EXERCISE PROMPT = Look for the string "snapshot" in every line, and copy each line that has it.
---- DATASET EXTRACT
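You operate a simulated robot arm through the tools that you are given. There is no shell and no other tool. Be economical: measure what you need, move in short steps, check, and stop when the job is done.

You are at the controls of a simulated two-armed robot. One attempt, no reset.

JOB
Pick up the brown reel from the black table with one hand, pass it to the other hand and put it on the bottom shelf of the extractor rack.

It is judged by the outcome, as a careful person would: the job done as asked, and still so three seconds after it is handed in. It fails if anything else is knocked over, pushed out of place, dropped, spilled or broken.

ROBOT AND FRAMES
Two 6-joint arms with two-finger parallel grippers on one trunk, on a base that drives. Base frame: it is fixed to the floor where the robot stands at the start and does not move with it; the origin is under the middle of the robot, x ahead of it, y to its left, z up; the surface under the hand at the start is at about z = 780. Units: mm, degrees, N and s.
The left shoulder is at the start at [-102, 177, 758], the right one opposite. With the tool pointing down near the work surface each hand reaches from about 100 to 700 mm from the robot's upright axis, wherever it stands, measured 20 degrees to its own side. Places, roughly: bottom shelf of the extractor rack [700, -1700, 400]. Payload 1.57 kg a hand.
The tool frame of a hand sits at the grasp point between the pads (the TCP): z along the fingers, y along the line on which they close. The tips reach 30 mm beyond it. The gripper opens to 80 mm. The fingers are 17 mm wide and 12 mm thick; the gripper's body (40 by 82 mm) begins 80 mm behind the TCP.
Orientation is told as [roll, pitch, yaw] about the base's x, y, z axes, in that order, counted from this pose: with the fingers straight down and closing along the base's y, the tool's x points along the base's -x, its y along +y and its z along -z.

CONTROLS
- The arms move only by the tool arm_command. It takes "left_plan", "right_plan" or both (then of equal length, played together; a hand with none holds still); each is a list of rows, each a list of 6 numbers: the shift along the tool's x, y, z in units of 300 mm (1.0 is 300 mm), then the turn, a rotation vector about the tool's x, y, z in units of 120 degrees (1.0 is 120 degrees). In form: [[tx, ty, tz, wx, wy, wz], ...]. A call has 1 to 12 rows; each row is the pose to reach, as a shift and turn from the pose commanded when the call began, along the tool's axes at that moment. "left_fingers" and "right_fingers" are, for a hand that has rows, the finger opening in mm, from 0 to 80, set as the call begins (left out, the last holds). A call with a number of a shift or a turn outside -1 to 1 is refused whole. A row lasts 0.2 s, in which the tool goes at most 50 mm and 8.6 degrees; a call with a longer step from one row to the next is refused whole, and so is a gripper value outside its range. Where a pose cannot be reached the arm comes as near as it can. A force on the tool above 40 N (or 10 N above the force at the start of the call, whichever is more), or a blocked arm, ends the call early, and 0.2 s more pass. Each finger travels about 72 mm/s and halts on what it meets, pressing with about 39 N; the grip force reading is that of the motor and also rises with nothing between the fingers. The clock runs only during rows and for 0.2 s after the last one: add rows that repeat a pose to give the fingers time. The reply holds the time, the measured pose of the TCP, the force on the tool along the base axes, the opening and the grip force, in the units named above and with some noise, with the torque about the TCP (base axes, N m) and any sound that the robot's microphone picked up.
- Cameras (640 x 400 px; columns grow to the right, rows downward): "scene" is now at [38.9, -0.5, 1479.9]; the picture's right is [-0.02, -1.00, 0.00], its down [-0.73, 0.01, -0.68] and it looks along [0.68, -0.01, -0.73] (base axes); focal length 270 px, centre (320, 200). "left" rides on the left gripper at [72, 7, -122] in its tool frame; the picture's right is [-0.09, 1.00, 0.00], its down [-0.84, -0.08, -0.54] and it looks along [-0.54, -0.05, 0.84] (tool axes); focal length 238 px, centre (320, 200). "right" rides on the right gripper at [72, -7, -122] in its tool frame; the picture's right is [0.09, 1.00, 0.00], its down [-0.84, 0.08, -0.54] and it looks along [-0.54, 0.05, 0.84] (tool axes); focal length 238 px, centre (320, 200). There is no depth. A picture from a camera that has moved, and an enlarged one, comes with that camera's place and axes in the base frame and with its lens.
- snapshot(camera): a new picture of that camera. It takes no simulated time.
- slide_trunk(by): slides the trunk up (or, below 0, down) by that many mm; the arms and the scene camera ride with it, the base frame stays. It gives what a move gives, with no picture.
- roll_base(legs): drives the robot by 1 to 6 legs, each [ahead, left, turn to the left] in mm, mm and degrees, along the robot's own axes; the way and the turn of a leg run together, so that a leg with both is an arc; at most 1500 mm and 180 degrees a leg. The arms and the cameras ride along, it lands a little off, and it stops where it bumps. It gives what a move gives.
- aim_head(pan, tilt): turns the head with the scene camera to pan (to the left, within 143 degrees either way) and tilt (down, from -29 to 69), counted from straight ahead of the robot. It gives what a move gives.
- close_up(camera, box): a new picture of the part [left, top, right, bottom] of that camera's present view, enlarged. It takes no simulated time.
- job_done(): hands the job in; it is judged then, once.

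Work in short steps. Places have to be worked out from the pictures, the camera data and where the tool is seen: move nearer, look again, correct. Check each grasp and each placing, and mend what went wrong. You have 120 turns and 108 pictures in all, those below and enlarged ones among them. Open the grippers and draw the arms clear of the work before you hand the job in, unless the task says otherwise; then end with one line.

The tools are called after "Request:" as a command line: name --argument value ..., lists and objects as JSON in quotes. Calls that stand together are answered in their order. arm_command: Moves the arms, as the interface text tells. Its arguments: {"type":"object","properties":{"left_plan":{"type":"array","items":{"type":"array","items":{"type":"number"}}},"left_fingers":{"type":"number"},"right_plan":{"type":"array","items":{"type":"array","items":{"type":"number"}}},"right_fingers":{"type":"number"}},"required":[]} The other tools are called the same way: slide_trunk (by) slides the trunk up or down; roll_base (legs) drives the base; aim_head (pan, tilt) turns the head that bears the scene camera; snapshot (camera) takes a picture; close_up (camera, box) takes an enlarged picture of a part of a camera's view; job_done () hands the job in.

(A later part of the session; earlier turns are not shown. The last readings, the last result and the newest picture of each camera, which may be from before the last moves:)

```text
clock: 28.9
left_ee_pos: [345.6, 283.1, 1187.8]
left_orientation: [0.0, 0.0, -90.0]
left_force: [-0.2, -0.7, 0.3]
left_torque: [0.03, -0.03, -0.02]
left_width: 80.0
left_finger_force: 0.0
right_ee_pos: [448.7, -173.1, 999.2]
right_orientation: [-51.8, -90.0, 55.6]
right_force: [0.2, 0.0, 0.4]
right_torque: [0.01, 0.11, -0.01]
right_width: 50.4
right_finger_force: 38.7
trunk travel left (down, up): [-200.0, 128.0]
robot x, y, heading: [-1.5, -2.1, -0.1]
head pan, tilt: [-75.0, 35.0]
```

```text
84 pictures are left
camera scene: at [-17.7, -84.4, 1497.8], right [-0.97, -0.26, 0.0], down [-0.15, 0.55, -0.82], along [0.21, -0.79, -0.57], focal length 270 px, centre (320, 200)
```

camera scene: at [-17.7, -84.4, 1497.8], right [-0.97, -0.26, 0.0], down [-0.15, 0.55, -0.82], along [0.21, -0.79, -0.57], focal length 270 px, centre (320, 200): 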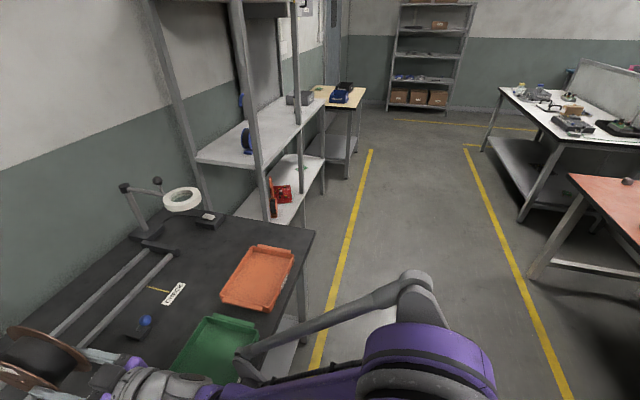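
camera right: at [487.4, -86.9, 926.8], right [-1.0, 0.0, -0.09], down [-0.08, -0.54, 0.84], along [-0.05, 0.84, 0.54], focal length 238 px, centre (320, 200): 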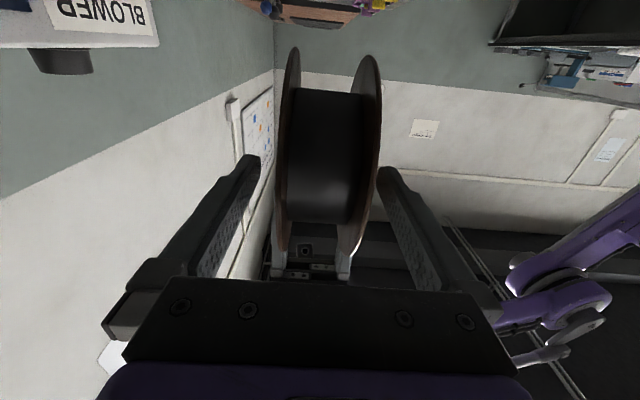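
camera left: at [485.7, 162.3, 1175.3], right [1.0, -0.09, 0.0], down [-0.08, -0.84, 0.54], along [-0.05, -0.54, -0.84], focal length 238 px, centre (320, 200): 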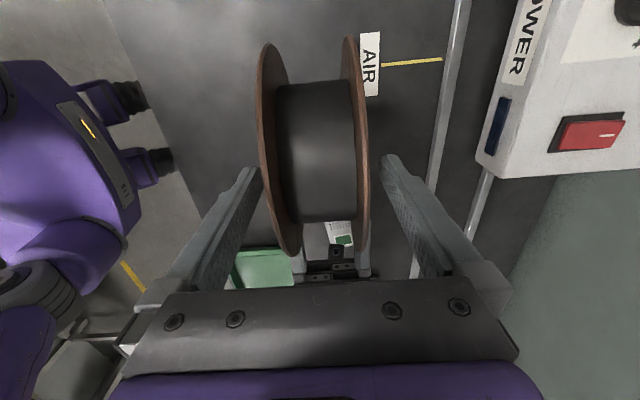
--------
RESPONSE FOR THIS EXERCISE =
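- snapshot(camera): a new picture of that camera. It takes no simulated time.
The tools are called after "Request:" as a command line: name --argument value ..., lists and objects as JSON in quotes. Calls that stand together are answered in their order. arm_command: Moves the arms, as the interface text tells. Its arguments: {"type":"object","properties":{"left_plan":{"type":"array","items":{"type":"array","items":{"type":"number"}}},"left_fingers":{"type":"number"},"right_plan":{"type":"array","items":{"type":"array","items":{"type":"number"}}},"right_fingers":{"type":"number"}},"required":[]} The other tools are called the same way: slide_trunk (by) slides the trunk up or down; roll_base (legs) drives the base; aim_head (pan, tilt) turns the head that bears the scene camera; snapshot (camera) takes a picture; close_up (camera, box) takes an enlarged picture of a part of a camera's view; job_done () hands the job in.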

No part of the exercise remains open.